■ GIVEN INFORMATION:
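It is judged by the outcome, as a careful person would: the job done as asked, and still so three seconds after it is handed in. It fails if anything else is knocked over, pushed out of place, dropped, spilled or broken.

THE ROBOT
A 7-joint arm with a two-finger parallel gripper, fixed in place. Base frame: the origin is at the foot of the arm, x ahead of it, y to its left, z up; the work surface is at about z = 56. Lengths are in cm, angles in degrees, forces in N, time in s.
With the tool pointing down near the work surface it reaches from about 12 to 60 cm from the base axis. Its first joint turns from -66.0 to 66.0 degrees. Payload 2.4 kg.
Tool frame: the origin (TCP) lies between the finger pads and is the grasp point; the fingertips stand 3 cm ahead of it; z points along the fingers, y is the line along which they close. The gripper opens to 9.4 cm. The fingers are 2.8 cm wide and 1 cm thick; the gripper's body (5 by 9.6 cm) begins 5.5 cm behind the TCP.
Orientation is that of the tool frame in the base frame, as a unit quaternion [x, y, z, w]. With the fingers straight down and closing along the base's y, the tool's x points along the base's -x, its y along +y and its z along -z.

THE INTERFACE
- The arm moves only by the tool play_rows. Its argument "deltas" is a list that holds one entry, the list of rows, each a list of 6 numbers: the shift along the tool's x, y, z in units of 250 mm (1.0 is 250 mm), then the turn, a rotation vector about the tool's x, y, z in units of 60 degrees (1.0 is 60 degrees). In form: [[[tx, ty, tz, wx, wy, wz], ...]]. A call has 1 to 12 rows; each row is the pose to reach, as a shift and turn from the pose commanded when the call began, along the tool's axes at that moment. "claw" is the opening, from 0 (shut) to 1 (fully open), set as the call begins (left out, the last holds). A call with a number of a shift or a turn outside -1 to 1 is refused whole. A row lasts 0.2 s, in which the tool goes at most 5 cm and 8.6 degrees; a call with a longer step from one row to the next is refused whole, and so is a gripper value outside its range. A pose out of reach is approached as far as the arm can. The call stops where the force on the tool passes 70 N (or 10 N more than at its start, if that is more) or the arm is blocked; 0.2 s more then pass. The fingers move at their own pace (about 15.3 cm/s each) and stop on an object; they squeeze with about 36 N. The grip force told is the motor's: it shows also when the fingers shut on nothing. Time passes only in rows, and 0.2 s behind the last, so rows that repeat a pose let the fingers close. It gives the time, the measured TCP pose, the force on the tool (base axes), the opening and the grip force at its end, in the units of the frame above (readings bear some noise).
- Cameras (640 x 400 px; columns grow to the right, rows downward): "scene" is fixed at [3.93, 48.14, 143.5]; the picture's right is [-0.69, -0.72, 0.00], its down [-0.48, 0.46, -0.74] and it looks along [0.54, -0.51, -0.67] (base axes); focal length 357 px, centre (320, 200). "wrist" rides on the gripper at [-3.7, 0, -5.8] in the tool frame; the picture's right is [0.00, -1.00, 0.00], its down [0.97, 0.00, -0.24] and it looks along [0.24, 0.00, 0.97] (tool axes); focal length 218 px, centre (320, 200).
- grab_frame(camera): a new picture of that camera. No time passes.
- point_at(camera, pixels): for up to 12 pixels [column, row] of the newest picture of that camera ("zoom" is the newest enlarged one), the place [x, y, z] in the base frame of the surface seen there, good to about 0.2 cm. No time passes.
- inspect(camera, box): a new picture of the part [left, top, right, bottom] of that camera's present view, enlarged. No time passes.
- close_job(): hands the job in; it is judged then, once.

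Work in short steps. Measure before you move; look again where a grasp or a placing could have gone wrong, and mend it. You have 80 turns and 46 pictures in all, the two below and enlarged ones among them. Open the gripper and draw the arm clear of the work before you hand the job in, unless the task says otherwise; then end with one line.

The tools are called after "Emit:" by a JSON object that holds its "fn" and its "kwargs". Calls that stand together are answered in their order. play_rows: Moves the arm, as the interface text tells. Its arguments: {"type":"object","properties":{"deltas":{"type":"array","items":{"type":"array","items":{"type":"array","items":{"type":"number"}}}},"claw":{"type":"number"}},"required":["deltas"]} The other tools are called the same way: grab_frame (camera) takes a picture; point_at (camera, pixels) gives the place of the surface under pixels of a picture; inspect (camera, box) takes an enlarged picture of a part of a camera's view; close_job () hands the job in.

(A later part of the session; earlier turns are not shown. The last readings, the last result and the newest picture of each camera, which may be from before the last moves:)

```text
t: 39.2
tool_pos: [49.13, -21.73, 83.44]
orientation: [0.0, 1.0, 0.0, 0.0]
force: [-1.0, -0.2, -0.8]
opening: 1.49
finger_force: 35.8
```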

■ THE PROBLEM: Extract the data exactly as given. Write them as strings in a JSON array, leaving out blank lines.

■ EXERCISE SOLUTION:
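[
  "It is judged by the outcome, as a careful person would: the job done as asked, and still so three seconds after it is handed in. It fails if anything else is knocked over, pushed out of place, dropped, spilled or broken.",
  "THE ROBOT",
  "A 7-joint arm with a two-finger parallel gripper, fixed in place. Base frame: the origin is at the foot of the arm, x ahead of it, y to its left, z up; the work surface is at about z = 56. Lengths are in cm, angles in degrees, forces in N, time in s.",
  "With the tool pointing down near the work surface it reaches from about 12 to 60 cm from the base axis. Its first joint turns from -66.0 to 66.0 degrees. Payload 2.4 kg.",
  "Tool frame: the origin (TCP) lies between the finger pads and is the grasp point; the fingertips stand 3 cm ahead of it; z points along the fingers, y is the line along which they close. The gripper opens to 9.4 cm. The fingers are 2.8 cm wide and 1 cm thick; the gripper's body (5 by 9.6 cm) begins 5.5 cm behind the TCP.",
  "Orientation is that of the tool frame in the base frame, as a unit quaternion [x, y, z, w]. With the fingers straight down and closing along the base's y, the tool's x points along the base's -x, its y along +y and its z along -z.",
  "THE INTERFACE",
  "- The arm moves only by the tool play_rows. Its argument \"deltas\" is a list that holds one entry, the list of rows, each a list of 6 numbers: the shift along the tool's x, y, z in units of 250 mm (1.0 is 250 mm), then the turn, a rotation vector about the tool's x, y, z in units of 60 degrees (1.0 is 60 degrees). In form: [[[tx, ty, tz, wx, wy, wz], ...]]. A call has 1 to 12 rows; each row is the pose to reach, as a shift and turn from the pose commanded when the call began, along the tool's axes at that moment. \"claw\" is the opening, from 0 (shut) to 1 (fully open), set as the call begins (left out, the last holds). A call with a number of a shift or a turn outside -1 to 1 is refused whole. A row lasts 0.2 s, in which the tool goes at most 5 cm and 8.6 degrees; a call with a longer step from one row to the next is refused whole, and so is a gripper value outside its range. A pose out of reach is approached as far as the arm can. The call stops where the force on the tool passes 70 N (or 10 N more than at its start, if that is more) or the arm is blocked; 0.2 s more then pass. The fingers move at their own pace (about 15.3 cm/s each) and stop on an object; they squeeze with about 36 N. The grip force told is the motor's: it shows also when the fingers shut on nothing. Time passes only in rows, and 0.2 s behind the last, so rows that repeat a pose let the fingers close. It gives the time, the measured TCP pose, the force on the tool (base axes), the opening and the grip force at its end, in the units of the frame above (readings bear some noise).",
  "- Cameras (640 x 400 px; columns grow to the right, rows downward): \"scene\" is fixed at [3.93, 48.14, 143.5]; the picture's right is [-0.69, -0.72, 0.00], its down [-0.48, 0.46, -0.74] and it looks along [0.54, -0.51, -0.67] (base axes); focal length 357 px, centre (320, 200). \"wrist\" rides on the gripper at [-3.7, 0, -5.8] in the tool frame; the picture's right is [0.00, -1.00, 0.00], its down [0.97, 0.00, -0.24] and it looks along [0.24, 0.00, 0.97] (tool axes); focal length 218 px, centre (320, 200).",
  "- grab_frame(camera): a new picture of that camera. No time passes.",
  "- point_at(camera, pixels): for up to 12 pixels [column, row] of the newest picture of that camera (\"zoom\" is the newest enlarged one), the place [x, y, z] in the base frame of the surface seen there, good to about 0.2 cm. No time passes.",
  "- inspect(camera, box): a new picture of the part [left, top, right, bottom] of that camera's present view, enlarged. No time passes.",
  "- close_job(): hands the job in; it is judged then, once.",
  "Work in short steps. Measure before you move; look again where a grasp or a placing could have gone wrong, and mend it. You have 80 turns and 46 pictures in all, the two below and enlarged ones among them. Open the gripper and draw the arm clear of the work before you hand the job in, unless the task says otherwise; then end with one line.",
  "The tools are called after \"Emit:\" by a JSON object that holds its \"fn\" and its \"kwargs\". Calls that stand together are answered in their order. play_rows: Moves the arm, as the interface text tells. Its arguments: {\"type\":\"object\",\"properties\":{\"deltas\":{\"type\":\"array\",\"items\":{\"type\":\"array\",\"items\":{\"type\":\"array\",\"items\":{\"type\":\"number\"}}}},\"claw\":{\"type\":\"number\"}},\"required\":[\"deltas\"]} The other tools are called the same way: grab_frame (camera) takes a picture; point_at (camera, pixels) gives the place of the surface under pixels of a picture; inspect (camera, box) takes an enlarged picture of a part of a camera's view; close_job () hands the job in.",
  "(A later part of the session; earlier turns are not shown. The last readings, the last result and the newest picture of each camera, which may be from before the last moves:)",
  "```text",
  "t: 39.2",
  "tool_pos: [49.13, -21.73, 83.44]",
  "orientation: [0.0, 1.0, 0.0, 0.0]",
  "force: [-1.0, -0.2, -0.8]",
  "opening: 1.49",
  "finger_force: 35.8",
  "```"
]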